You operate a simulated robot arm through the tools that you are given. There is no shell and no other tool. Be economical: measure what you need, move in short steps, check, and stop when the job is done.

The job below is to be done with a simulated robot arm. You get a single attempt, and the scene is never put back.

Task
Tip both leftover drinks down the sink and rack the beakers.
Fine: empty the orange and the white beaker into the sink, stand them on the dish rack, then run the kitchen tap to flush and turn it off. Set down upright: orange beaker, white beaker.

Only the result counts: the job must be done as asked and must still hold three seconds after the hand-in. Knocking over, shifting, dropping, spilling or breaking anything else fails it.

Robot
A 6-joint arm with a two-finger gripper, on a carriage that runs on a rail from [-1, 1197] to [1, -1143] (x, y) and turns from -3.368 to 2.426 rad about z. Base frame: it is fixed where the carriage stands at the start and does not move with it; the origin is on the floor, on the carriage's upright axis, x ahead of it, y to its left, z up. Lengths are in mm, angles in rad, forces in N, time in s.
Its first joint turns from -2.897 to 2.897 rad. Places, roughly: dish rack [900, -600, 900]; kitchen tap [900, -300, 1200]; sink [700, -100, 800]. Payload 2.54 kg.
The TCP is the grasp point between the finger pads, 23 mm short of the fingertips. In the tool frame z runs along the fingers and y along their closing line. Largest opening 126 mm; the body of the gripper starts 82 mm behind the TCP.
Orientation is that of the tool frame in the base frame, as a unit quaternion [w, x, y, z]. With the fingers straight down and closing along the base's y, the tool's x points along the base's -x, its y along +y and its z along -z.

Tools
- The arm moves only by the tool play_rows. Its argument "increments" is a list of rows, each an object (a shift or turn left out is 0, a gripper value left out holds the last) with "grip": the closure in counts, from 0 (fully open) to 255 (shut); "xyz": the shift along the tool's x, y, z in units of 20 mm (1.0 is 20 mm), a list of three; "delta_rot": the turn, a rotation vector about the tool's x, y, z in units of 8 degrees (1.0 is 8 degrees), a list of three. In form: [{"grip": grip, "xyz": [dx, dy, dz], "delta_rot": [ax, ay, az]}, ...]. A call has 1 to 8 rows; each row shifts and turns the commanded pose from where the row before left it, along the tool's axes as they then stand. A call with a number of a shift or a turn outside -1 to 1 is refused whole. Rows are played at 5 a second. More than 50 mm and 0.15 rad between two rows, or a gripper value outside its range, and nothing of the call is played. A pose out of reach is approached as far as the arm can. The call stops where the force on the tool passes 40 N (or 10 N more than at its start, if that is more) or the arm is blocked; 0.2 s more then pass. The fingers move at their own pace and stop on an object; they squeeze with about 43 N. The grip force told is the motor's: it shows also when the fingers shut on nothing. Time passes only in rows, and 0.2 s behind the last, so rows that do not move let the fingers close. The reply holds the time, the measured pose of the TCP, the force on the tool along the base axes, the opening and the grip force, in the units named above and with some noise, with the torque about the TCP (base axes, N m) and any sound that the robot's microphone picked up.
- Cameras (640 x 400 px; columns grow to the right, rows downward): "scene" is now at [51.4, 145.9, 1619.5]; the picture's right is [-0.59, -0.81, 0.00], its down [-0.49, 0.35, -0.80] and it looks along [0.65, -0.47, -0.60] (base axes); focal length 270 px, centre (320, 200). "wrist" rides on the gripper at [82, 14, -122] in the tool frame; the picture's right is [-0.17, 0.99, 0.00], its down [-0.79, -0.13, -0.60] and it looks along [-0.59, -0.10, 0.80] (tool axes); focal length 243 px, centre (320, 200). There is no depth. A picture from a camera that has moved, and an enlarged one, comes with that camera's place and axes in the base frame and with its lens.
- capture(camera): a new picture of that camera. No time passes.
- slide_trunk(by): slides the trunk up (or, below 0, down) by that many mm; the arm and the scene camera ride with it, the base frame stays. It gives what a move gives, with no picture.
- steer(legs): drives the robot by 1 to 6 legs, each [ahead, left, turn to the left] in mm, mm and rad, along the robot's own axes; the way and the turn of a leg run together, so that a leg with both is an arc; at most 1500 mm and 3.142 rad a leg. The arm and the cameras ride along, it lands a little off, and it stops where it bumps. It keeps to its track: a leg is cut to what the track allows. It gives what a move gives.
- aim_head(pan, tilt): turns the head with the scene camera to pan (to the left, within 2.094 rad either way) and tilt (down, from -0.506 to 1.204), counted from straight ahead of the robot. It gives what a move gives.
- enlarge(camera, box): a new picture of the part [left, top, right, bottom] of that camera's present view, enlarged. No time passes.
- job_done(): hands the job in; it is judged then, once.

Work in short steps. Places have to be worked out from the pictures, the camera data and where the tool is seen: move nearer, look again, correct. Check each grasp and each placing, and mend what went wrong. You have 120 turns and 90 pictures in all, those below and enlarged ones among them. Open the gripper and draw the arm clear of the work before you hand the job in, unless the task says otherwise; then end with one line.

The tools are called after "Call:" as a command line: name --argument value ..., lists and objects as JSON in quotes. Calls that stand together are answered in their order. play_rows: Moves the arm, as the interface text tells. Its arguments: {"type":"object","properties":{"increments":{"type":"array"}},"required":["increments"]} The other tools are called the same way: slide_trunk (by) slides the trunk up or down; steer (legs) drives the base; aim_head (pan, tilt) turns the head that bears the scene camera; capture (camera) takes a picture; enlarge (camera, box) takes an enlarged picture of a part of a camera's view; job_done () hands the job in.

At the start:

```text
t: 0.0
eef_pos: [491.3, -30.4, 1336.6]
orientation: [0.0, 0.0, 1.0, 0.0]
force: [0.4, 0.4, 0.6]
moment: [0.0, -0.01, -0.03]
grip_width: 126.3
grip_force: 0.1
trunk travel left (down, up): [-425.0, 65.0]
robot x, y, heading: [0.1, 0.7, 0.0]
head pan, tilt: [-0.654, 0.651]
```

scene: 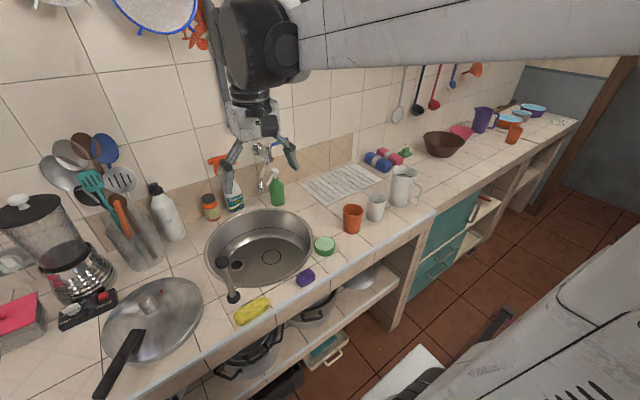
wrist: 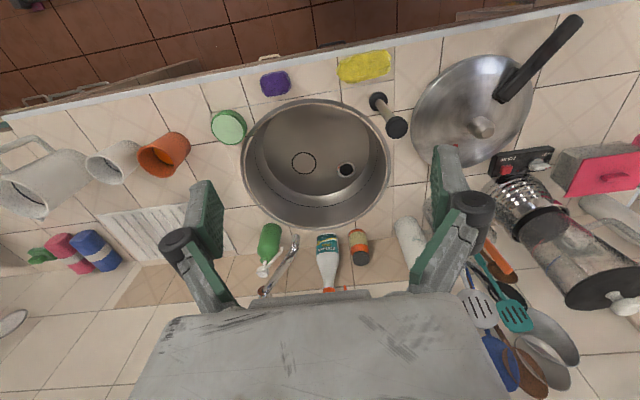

================================

▸ Short problem
Strip out the pictures and quote the remaining data word for word.

▸ Full solution
You operate a simulated robot arm through the tools that you are given. There is no shell and no other tool. Be economical: measure what you need, move in short steps, check, and stop when the job is done.

The job below is to be done with a simulated robot arm. You get a single attempt, and the scene is never put back.

Task
Tip both leftover drinks down the sink and rack the beakers.
Fine: empty the orange and the white beaker into the sink, stand them on the dish rack, then run the kitchen tap to flush and turn it off. Set down upright: orange beaker, white beaker.

Only the result counts: the job must be done as asked and must still hold three seconds after the hand-in. Knocking over, shifting, dropping, spilling or breaking anything else fails it.

Robot
A 6-joint arm with a two-finger gripper, on a carriage that runs on a rail from [-1, 1197] to [1, -1143] (x, y) and turns from -3.368 to 2.426 rad about z. Base frame: it is fixed where the carriage stands at the start and does not move with it; the origin is on the floor, on the carriage's upright axis, x ahead of it, y to its left, z up. Lengths are in mm, angles in rad, forces in N, time in s.
Its first joint turns from -2.897 to 2.897 rad. Places, roughly: dish rack [900, -600, 900]; kitchen tap [900, -300, 1200]; sink [700, -100, 800]. Payload 2.54 kg.
The TCP is the grasp point between the finger pads, 23 mm short of the fingertips. In the tool frame z runs along the fingers and y along their closing line. Largest opening 126 mm; the body of the gripper starts 82 mm behind the TCP.
Orientation is that of the tool frame in the base frame, as a unit quaternion [w, x, y, z]. With the fingers straight down and closing along the base's y, the tool's x points along the base's -x, its y along +y and its z along -z.

Tools
- The arm moves only by the tool play_rows. Its argument "increments" is a list of rows, each an object (a shift or turn left out is 0, a gripper value left out holds the last) with "grip": the closure in counts, from 0 (fully open) to 255 (shut); "xyz": the shift along the tool's x, y, z in units of 20 mm (1.0 is 20 mm), a list of three; "delta_rot": the turn, a rotation vector about the tool's x, y, z in units of 8 degrees (1.0 is 8 degrees), a list of three. In form: [{"grip": grip, "xyz": [dx, dy, dz], "delta_rot": [ax, ay, az]}, ...]. A call has 1 to 8 rows; each row shifts and turns the commanded pose from where the row before left it, along the tool's axes as they then stand. A call with a number of a shift or a turn outside -1 to 1 is refused whole. Rows are played at 5 a second. More than 50 mm and 0.15 rad between two rows, or a gripper value outside its range, and nothing of the call is played. A pose out of reach is approached as far as the arm can. The call stops where the force on the tool passes 40 N (or 10 N more than at its start, if that is more) or the arm is blocked; 0.2 s more then pass. The fingers move at their own pace and stop on an object; they squeeze with about 43 N. The grip force told is the motor's: it shows also when the fingers shut on nothing. Time passes only in rows, and 0.2 s behind the last, so rows that do not move let the fingers close. The reply holds the time, the measured pose of the TCP, the force on the tool along the base axes, the opening and the grip force, in the units named above and with some noise, with the torque about the TCP (base axes, N m) and any sound that the robot's microphone picked up.
- Cameras (640 x 400 px; columns grow to the right, rows downward): "scene" is now at [51.4, 145.9, 1619.5]; the picture's right is [-0.59, -0.81, 0.00], its down [-0.49, 0.35, -0.80] and it looks along [0.65, -0.47, -0.60] (base axes); focal length 270 px, centre (320, 200). "wrist" rides on the gripper at [82, 14, -122] in the tool frame; the picture's right is [-0.17, 0.99, 0.00], its down [-0.79, -0.13, -0.60] and it looks along [-0.59, -0.10, 0.80] (tool axes); focal length 243 px, centre (320, 200). There is no depth. A picture from a camera that has moved, and an enlarged one, comes with that camera's place and axes in the base frame and with its lens.
- capture(camera): a new picture of that camera. No time passes.
- slide_trunk(by): slides the trunk up (or, below 0, down) by that many mm; the arm and the scene camera ride with it, the base frame stays. It gives what a move gives, with no picture.
- steer(legs): drives the robot by 1 to 6 legs, each [ahead, left, turn to the left] in mm, mm and rad, along the robot's own axes; the way and the turn of a leg run together, so that a leg with both is an arc; at most 1500 mm and 3.142 rad a leg. The arm and the cameras ride along, it lands a little off, and it stops where it bumps. It keeps to its track: a leg is cut to what the track allows. It gives what a move gives.
- aim_head(pan, tilt): turns the head with the scene camera to pan (to the left, within 2.094 rad either way) and tilt (down, from -0.506 to 1.204), counted from straight ahead of the robot. It gives what a move gives.
- enlarge(camera, box): a new picture of the part [left, top, right, bottom] of that camera's present view, enlarged. No time passes.
- job_done(): hands the job in; it is judged then, once.

Work in short steps. Places have to be worked out from the pictures, the camera data and where the tool is seen: move nearer, look again, correct. Check each grasp and each placing, and mend what went wrong. You have 120 turns and 90 pictures in all, those below and enlarged ones among them. Open the gripper and draw the arm clear of the work before you hand the job in, unless the task says otherwise; then end with one line.

The tools are called after "Call:" as a command line: name --argument value ..., lists and objects as JSON in quotes. Calls that stand together are answered in their order. play_rows: Moves the arm, as the interface text tells. Its arguments: {"type":"object","properties":{"increments":{"type":"array"}},"required":["increments"]} The other tools are called the same way: slide_trunk (by) slides the trunk up or down; steer (legs) drives the base; aim_head (pan, tilt) turns the head that bears the scene camera; capture (camera) takes a picture; enlarge (camera, box) takes an enlarged picture of a part of a camera's view; job_done () hands the job in.

At the start:

```text
t: 0.0
eef_pos: [491.3, -30.4, 1336.6]
orientation: [0.0, 0.0, 1.0, 0.0]
force: [0.4, 0.4, 0.6]
moment: [0.0, -0.01, -0.03]
grip_width: 126.3
grip_force: 0.1
trunk travel left (down, up): [-425.0, 65.0]
robot x, y, heading: [0.1, 0.7, 0.0]
head pan, tilt: [-0.654, 0.651]
```

scene: 
wrist: 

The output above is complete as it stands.